Along the way, hope changed me so that I could earn my life back. President Barack Obama changed this country and I changed myself during the same time period. We changed together. The blood, sweat, and tears I poured out equaled that of Barack Obama and I know how hard I worked. Countless situations survived together with this country, objections overcome, hurdles surmounted, and bars pushed higher during the presidency of Barack Obama. Obama is not a flicker of hope, but a beaming light that shown upon us all for the last eight years. His strength was a beacon. I believed in the flicker of hope I saw in myself: the possibility to get better. With the match of hope steadfast in Washington D.C., I was definitely inspired to recover and shoot for the American Dream.
So as we say farewell to a great American president, we can be reminded of all the ways hope was bigger than us and our leader. How we were not led to drift aimlessly, but to face reality head on and believe in ourselves and in a country united for the good of its people and proclaiming glory to all.

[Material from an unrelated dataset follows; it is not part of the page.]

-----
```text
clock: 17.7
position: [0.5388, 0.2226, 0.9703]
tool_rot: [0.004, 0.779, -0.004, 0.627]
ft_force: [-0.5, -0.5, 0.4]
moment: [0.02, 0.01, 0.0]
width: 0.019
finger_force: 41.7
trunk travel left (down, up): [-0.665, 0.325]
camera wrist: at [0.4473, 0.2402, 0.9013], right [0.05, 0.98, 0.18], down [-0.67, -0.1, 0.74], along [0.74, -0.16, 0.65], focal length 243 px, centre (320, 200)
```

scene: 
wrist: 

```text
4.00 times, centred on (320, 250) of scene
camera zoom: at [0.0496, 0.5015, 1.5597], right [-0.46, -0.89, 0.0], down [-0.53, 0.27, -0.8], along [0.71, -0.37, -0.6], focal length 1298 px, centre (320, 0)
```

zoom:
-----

My name is Elizabeth Schmalzried. I am from Wabash, Indiana. I graduated from Indiana University in 2004. I was a member of the Women’s Golf Team at Indiana University Purdue University Indianapolis (IUPUI) during my four years in college. I was diagnosed with Schizoaffective Disorder in March 2008. I have been through a great deal with my mental illness, and continue to manage my mental illness in recovery. I moved to Fort Wayne, Indiana in October 2016, and hope that my contributions to this blog will be relatable and help others who have similar struggles. I enjoy working out, reading, listening to, and watching the news, golfing, cooking, volunteering, watching sports, watching movies, listening to music, and spending time with my boyfriend, family, and friends.